**Given material**
--- START ---

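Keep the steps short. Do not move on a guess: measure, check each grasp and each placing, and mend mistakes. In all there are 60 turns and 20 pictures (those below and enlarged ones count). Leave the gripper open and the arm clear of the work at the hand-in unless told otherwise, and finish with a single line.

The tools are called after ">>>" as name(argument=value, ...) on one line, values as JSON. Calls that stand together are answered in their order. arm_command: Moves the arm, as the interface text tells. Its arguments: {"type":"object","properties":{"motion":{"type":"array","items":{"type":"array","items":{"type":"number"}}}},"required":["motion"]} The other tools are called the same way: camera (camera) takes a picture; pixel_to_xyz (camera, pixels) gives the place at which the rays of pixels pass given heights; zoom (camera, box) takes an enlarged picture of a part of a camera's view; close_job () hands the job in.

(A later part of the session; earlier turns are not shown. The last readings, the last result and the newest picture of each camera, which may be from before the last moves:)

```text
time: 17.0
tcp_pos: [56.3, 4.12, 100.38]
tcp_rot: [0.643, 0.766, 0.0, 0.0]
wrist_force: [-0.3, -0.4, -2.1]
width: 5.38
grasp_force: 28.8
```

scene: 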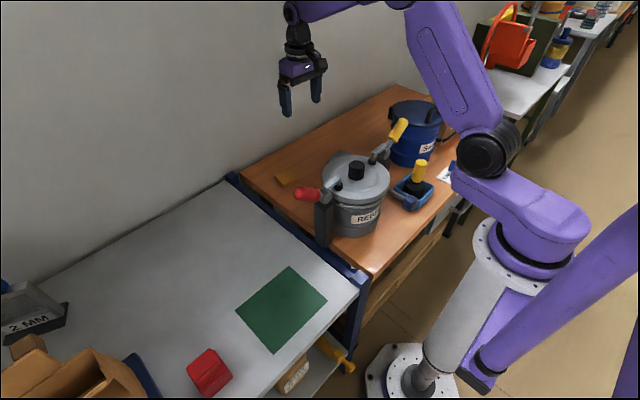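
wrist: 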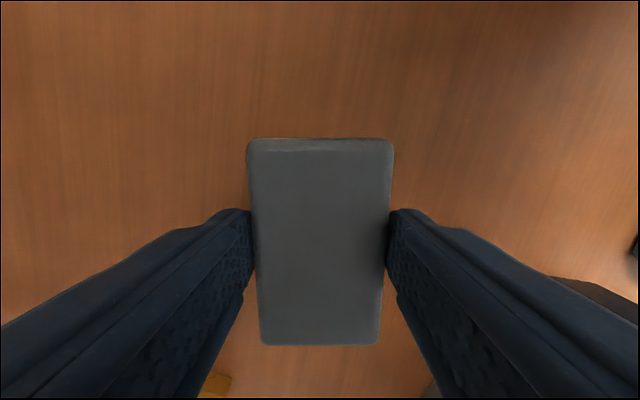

--- END ---

**Exercise goal**
Transcribe the full listing above exactly, with the images removed.

**Task result**
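Keep the steps short. Do not move on a guess: measure, check each grasp and each placing, and mend mistakes. In all there are 60 turns and 20 pictures (those below and enlarged ones count). Leave the gripper open and the arm clear of the work at the hand-in unless told otherwise, and finish with a single line.

The tools are called after ">>>" as name(argument=value, ...) on one line, values as JSON. Calls that stand together are answered in their order. arm_command: Moves the arm, as the interface text tells. Its arguments: {"type":"object","properties":{"motion":{"type":"array","items":{"type":"array","items":{"type":"number"}}}},"required":["motion"]} The other tools are called the same way: camera (camera) takes a picture; pixel_to_xyz (camera, pixels) gives the place at which the rays of pixels pass given heights; zoom (camera, box) takes an enlarged picture of a part of a camera's view; close_job () hands the job in.

(A later part of the session; earlier turns are not shown. The last readings, the last result and the newest picture of each camera, which may be from before the last moves:)

```text
time: 17.0
tcp_pos: [56.3, 4.12, 100.38]
tcp_rot: [0.643, 0.766, 0.0, 0.0]
wrist_force: [-0.3, -0.4, -2.1]
width: 5.38
grasp_force: 28.8
```

scene: 
wrist: 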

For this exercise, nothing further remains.